_PROMPT A_
Retype word for word the lines lying between the line containing "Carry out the" and the line containing "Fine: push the", together with those two lines themselves, and nothing besides.

_DATASET SECTION_

** BEGIN **

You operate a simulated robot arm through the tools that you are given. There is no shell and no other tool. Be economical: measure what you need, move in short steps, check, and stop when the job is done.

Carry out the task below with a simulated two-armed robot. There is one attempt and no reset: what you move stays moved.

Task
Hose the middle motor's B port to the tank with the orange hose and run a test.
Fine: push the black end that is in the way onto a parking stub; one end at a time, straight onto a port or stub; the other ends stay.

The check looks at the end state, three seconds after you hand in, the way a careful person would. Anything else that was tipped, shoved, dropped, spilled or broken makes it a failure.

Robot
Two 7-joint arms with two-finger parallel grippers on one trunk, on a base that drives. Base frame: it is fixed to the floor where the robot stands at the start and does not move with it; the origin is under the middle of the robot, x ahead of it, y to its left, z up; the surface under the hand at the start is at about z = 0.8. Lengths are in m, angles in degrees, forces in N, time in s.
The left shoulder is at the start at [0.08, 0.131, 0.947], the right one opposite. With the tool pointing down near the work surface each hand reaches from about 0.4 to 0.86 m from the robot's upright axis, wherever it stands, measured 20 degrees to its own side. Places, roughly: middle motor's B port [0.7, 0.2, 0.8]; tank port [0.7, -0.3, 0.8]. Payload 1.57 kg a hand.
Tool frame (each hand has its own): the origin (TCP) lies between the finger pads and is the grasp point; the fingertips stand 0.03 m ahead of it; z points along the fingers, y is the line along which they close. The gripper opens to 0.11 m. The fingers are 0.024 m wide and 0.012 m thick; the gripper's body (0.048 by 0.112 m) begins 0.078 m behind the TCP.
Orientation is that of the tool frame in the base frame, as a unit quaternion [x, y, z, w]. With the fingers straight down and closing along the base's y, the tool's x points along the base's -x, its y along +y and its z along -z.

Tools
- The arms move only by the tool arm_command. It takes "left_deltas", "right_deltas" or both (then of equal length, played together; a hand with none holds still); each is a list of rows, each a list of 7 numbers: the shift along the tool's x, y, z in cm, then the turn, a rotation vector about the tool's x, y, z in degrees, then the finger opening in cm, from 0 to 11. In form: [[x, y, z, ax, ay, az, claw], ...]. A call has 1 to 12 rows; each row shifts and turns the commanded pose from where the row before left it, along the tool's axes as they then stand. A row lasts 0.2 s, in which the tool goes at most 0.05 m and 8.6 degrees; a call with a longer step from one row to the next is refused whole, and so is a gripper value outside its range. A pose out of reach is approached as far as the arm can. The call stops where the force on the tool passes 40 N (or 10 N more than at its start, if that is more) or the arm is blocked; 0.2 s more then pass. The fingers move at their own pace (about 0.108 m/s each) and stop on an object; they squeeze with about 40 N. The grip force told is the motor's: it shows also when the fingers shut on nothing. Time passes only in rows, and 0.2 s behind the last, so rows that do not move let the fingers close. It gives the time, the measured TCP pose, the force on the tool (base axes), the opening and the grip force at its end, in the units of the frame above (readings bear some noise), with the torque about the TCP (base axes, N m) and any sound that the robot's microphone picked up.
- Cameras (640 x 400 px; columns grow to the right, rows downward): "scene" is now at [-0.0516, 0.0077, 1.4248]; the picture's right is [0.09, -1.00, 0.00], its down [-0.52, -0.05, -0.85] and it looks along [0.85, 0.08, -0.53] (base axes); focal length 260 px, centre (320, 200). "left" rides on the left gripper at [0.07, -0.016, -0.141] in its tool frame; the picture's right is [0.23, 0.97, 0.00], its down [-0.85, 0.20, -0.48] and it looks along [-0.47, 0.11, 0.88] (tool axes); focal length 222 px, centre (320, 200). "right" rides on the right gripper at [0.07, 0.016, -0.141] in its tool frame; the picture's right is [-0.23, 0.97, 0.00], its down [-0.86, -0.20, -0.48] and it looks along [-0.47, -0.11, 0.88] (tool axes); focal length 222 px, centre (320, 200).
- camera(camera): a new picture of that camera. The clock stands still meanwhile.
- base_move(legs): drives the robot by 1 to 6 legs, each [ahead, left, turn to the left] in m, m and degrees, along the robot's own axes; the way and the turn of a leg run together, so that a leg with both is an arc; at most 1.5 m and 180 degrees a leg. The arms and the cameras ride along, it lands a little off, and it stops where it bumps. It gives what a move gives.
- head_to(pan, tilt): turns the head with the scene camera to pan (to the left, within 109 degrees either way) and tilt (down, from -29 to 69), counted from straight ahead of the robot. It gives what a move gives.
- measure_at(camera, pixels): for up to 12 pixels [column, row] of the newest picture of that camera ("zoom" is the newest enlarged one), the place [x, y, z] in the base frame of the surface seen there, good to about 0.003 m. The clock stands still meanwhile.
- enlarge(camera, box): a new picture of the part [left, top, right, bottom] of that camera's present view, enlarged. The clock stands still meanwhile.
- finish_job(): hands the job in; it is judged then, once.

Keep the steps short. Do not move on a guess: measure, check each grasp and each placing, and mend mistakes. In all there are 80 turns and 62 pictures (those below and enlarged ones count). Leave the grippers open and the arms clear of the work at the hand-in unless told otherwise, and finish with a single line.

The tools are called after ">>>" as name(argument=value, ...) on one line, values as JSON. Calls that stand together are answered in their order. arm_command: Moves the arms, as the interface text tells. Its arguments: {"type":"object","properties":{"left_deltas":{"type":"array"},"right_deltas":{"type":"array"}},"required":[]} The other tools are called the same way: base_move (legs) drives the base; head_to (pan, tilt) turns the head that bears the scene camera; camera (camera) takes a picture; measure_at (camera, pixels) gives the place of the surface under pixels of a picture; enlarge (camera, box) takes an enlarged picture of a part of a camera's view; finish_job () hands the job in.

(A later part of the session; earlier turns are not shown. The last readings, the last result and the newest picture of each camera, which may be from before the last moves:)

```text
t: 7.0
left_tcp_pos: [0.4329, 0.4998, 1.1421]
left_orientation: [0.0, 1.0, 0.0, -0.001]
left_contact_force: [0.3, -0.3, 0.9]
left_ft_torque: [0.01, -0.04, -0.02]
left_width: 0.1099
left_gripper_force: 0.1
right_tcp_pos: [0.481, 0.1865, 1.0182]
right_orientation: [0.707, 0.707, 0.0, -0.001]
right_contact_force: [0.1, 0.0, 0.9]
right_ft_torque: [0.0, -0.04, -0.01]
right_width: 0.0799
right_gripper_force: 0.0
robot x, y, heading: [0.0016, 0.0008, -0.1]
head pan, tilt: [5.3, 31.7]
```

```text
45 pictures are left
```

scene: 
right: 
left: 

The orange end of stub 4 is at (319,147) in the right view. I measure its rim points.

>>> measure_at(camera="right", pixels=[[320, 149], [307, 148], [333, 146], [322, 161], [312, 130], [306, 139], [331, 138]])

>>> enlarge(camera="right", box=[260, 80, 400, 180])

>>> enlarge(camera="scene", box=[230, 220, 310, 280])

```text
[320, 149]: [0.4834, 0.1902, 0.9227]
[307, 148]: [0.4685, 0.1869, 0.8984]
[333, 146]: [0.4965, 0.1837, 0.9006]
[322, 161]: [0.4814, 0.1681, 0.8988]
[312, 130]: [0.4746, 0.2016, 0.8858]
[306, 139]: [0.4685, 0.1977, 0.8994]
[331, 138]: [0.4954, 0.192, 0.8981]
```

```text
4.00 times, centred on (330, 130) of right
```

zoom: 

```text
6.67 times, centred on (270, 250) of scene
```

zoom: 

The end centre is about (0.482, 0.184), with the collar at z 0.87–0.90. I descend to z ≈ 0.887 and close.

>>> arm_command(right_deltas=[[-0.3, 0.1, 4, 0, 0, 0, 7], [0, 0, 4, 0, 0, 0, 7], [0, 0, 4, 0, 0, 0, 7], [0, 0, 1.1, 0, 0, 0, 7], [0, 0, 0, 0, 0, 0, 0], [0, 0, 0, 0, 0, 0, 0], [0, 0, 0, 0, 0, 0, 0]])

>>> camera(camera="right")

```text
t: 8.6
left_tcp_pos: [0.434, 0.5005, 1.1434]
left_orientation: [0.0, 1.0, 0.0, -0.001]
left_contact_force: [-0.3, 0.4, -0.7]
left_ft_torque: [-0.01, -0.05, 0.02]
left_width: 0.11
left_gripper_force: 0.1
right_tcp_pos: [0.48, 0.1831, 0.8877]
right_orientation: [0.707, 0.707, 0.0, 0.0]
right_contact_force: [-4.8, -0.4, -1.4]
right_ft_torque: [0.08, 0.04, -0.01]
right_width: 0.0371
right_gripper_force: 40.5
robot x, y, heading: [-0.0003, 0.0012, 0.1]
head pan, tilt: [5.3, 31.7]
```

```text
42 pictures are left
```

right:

** END **

_QUOTED PASSAGE_

** BEGIN **

2 ottobre 2022 - XXVII DOMENICA DEL TEMPO ORDINARIO (ANNO C)

 

 

Vincent Van Gogh: L’albero di gelso (1889)

Pasadena (California), Norton Simon Museum

 

 

PRIMA LETTURA ( Abacuc 1,2-3;2,2-4)

 

Fino a quando, Signore, implorerò aiuto
e non ascolti,
a te alzerò il grido: «Violenza!»
e non salvi?
Perché mi fai vedere l’iniquità
e resti spettatore dell’oppressione?
Ho davanti a me rapina e violenza
e ci sono liti e si muovono contese.
Il Signore rispose e mi disse:
«Scrivi la visione
e incidila bene sulle tavolette,
perché la si legga speditamente.
È una visione che attesta un termine,
parla di una scadenza e non mentisce;
se indugia, attendila,
perché certo verrà e non tarderà.
Ecco, soccombe colui che non ha l’animo retto,
mentre il giusto vivrà per la sua fede».


SALMO RESPONSORIALE (Salmo 94)


Rit. Ascoltate oggi la voce del Signore.

** END **

_PROMPT B_
Give the continuation of the quoted passage.

_RESULT A_
Carry out the task below with a simulated two-armed robot. There is one attempt and no reset: what you move stays moved.

Task
Hose the middle motor's B port to the tank with the orange hose and run a test.
Fine: push the black end that is in the way onto a parking stub; one end at a time, straight onto a port or stub; the other ends stay.

_RESULT B_
Venite, cantiamo al Signore,
acclamiamo la roccia della nostra salvezza.
Accostiamoci a lui per rendergli grazie,
a lui acclamiamo con canti di gioia.

Entrate: prostràti, adoriamo,
in ginocchio davanti al Signore che ci ha fatti.
È lui il nostro Dio
e noi il popolo del suo pascolo,
il gregge che egli conduce.

Se ascoltaste oggi la sua voce!
«Non indurite il cuore come a Merìba,
come nel giorno di Massa nel deserto,
dove mi tentarono i vostri padri:
mi misero alla prova
pur avendo visto le mie opere».

 

SECONDA LETTURA (2Timoteo 1,6-8.13-14)

 

Figlio mio, ti ricordo di ravvivare il dono di Dio, che è in te mediante l’imposizione delle mie mani. Dio infatti non ci ha dato uno spirito di timidezza, ma di forza, di carità e di prudenza.

Non vergognarti dunque di dare testimonianza al Signore nostro, né di me, che sono in carcere per lui; ma, con la forza di Dio, soffri con me per il Vangelo.

Prendi come modello i sani insegnamenti che hai udito da me con la fede e l’amore, che sono in Cristo Gesù. Custodisci, mediante lo Spirito Santo che abita in noi, il bene prezioso che ti è stato affidato.

 

VANGELO (Luca 17,5-10)

 

In quel tempo, gli apostoli dissero al Signore: «Accresci in noi la fede!».

Il Signore rispose: «Se aveste fede quanto un granello di senape, potreste dire a questo gelso: “Sràdicati e vai a piantarti nel mare”, ed esso vi obbedirebbe.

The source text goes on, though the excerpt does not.